The elimination diet is currently the only useful diagnostic tool health care professionals have in investigating salicylate sensitivity. The diet, developed by the Royal Prince Alfred Hospital (RPAH) involves cutting down on a range of food chemicals that are known to cause symptoms in some people. Due to its restrictive nature, the elimination diet should only be applied short-term so as not to starve the body of essential nutrients.

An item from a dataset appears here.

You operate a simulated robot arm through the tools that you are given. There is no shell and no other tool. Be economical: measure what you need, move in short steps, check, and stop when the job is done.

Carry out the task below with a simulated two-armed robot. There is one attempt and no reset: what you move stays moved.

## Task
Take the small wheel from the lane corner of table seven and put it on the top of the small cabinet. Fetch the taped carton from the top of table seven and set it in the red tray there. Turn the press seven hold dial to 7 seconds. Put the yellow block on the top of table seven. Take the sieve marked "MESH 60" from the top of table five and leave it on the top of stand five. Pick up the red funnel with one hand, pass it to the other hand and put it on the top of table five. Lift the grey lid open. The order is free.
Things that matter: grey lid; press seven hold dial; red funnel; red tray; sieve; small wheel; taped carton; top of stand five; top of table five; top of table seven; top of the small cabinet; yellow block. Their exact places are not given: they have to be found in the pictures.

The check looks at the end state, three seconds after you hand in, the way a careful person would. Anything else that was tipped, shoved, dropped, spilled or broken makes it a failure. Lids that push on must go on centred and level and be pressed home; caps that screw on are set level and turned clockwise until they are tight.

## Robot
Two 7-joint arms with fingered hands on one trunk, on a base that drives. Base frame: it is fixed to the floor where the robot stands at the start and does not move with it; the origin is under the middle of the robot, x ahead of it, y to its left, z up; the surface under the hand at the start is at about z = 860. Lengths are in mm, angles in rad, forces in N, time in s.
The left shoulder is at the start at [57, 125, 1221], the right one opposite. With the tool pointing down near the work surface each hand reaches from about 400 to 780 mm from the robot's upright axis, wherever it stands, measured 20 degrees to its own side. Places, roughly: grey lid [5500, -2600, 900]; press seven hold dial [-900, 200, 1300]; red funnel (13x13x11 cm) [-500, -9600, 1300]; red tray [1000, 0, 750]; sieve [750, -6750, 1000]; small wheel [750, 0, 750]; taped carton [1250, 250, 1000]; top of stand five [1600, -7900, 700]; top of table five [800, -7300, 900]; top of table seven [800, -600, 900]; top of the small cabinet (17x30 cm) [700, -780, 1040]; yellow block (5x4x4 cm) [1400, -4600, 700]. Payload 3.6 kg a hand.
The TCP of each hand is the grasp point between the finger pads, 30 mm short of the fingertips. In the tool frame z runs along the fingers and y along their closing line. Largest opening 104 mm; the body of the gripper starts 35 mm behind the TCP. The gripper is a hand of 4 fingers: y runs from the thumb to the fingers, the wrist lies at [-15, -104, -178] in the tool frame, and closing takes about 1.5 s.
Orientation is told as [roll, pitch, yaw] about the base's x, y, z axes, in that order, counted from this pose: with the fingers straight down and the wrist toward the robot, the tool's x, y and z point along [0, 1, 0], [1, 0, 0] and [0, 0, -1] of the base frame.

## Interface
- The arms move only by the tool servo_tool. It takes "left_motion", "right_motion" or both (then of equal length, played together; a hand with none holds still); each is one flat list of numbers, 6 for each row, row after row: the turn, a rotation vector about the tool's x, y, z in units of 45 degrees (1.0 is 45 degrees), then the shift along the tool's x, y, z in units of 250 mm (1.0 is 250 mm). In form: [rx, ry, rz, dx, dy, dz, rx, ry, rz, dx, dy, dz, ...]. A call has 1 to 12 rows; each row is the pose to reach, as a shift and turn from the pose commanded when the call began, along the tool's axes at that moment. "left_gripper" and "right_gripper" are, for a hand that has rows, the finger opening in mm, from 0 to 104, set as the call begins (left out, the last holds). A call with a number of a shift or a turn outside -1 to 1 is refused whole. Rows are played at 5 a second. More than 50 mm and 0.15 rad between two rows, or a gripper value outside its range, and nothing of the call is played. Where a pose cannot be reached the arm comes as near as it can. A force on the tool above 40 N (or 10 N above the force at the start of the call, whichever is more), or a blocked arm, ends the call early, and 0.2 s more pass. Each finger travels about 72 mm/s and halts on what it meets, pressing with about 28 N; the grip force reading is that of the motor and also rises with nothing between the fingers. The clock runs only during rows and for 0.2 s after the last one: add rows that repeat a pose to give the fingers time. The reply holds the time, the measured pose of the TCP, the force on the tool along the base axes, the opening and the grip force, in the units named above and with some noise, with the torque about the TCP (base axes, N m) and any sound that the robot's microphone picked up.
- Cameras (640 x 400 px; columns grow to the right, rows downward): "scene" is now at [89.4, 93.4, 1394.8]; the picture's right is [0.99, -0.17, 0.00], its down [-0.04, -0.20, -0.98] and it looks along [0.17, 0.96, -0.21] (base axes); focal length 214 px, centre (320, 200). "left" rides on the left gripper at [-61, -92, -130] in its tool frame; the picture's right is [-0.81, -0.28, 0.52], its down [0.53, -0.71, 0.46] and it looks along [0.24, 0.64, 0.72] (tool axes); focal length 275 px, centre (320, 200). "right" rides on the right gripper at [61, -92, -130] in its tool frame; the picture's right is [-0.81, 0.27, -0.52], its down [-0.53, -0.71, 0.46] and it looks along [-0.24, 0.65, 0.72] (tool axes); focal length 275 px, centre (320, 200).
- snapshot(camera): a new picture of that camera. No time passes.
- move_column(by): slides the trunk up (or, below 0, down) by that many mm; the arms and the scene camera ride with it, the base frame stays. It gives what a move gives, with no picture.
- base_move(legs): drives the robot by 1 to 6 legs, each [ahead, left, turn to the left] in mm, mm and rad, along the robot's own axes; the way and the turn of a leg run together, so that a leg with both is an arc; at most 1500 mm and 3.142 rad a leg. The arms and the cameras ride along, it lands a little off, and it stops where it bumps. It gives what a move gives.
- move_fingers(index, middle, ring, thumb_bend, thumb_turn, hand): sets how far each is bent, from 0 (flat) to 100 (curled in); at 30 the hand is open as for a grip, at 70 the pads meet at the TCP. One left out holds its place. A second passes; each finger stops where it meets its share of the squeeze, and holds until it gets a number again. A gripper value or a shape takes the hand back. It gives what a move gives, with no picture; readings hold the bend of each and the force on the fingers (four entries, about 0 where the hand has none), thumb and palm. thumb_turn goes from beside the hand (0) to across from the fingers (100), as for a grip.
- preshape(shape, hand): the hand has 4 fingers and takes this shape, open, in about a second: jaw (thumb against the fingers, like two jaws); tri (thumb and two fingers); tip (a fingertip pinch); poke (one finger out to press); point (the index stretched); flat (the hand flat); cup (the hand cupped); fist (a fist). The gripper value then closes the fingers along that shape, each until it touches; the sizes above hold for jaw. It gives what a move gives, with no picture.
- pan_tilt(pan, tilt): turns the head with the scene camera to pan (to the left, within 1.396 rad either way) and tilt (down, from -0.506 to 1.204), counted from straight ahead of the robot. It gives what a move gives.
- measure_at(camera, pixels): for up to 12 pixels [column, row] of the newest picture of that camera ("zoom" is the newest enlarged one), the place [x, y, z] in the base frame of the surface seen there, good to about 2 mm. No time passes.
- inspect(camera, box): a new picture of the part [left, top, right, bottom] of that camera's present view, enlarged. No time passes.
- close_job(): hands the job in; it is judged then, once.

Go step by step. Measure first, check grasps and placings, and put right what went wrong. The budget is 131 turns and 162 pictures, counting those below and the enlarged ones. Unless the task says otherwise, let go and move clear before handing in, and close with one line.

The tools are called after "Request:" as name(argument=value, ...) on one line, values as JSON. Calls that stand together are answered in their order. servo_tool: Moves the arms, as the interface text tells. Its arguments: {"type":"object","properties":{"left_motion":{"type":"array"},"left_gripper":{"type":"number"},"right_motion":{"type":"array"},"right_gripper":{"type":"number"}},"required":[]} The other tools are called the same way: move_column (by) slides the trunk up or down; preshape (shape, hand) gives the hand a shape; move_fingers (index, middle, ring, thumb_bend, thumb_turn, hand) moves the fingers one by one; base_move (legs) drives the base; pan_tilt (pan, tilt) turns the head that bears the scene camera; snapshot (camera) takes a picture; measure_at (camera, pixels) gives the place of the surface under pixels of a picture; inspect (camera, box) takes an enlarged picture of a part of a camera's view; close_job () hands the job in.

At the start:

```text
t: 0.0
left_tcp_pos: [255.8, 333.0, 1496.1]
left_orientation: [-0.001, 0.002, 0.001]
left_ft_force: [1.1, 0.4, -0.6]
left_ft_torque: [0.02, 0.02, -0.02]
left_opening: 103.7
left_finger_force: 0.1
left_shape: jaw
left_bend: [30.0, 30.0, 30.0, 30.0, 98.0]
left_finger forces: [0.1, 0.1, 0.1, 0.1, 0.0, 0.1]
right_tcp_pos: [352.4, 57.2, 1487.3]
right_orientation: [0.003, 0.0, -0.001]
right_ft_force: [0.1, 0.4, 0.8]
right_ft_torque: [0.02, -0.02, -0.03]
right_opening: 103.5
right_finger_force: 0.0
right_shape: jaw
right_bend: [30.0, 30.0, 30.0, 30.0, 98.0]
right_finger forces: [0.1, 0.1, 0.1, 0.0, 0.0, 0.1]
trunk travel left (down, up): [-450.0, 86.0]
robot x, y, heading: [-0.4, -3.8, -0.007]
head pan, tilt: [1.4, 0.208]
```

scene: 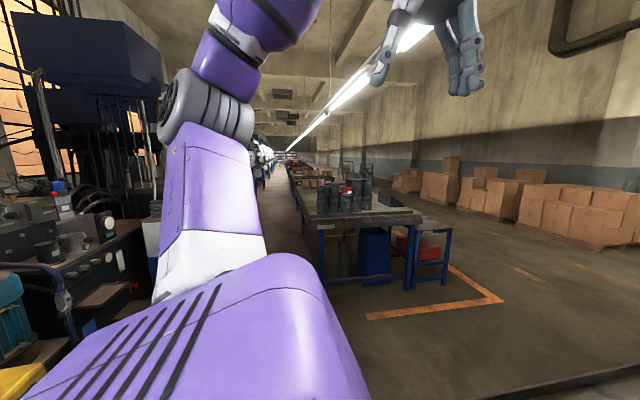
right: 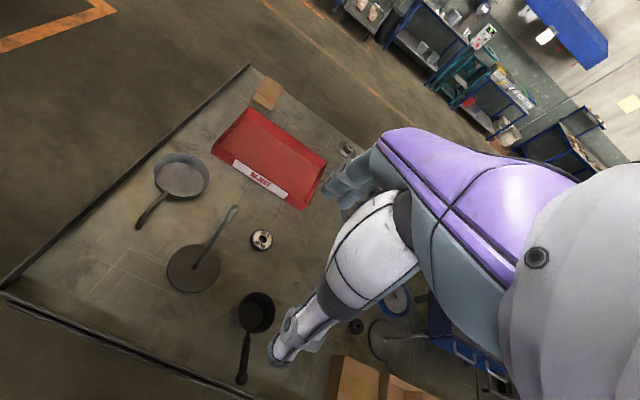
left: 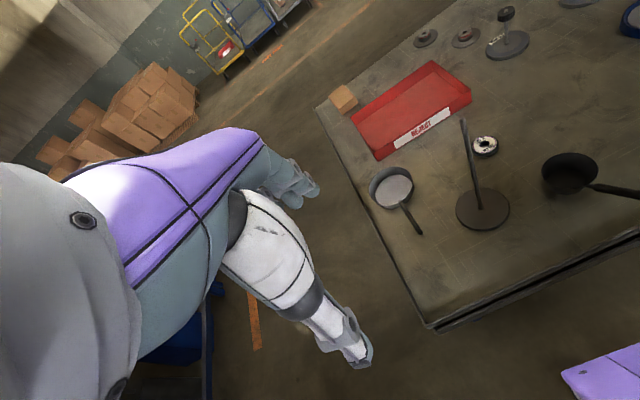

After being on the elimination diet for at least 3-6 weeks and once symptoms have settled for at least 5 days in a row, the next step is introduced, which involves identifying which particular food chemicals are tolerated by the individual, and which ones are not. This food challenge process involves testing each food chemical one by one, usually done by eating foods that provide a high dose of each particular chemical. If no symptoms are experienced during the period where the food chemical is introduced, it’s assumed that foods containing that chemical are safe to eat. However, if symptoms are experienced, then a food trigger is considered to have been successfully identified and it’s now a matter of discovering what an individual’s threshold is for that chemical.

For me, I reacted quite strongly to salicylates after doing the elimination diet. It turns out my threshold for this chemical is quite low, which means I’ve had to limit the amount of salicylates I consume on a daily basis whilst still ensuring I derive sufficient nutrients from alternate food sources.

Elimination diet resource

The RPAH Elimination Diet Handbook is an excellent resource for conducting the elimination diet which outlines which foods you can and can’t eat during the elimination phase as well as which foods are low, medium and high in particular chemicals for the reintroduction phase. The resource also includes a handy elimination diet shopping list and recipe guide.

Please note

It’s very important to consult a dietitian or doctor before conducting an elimination diet as cutting out too many food groups may cause not only a nutritional deficiency, but stress and poor quality of life which can lead to negative health outcomes.

DISCLAIMER: This article is for informational purposes only. It is not intended to constitute or be a substitute for professional medical advice, diagnosis, or treatment.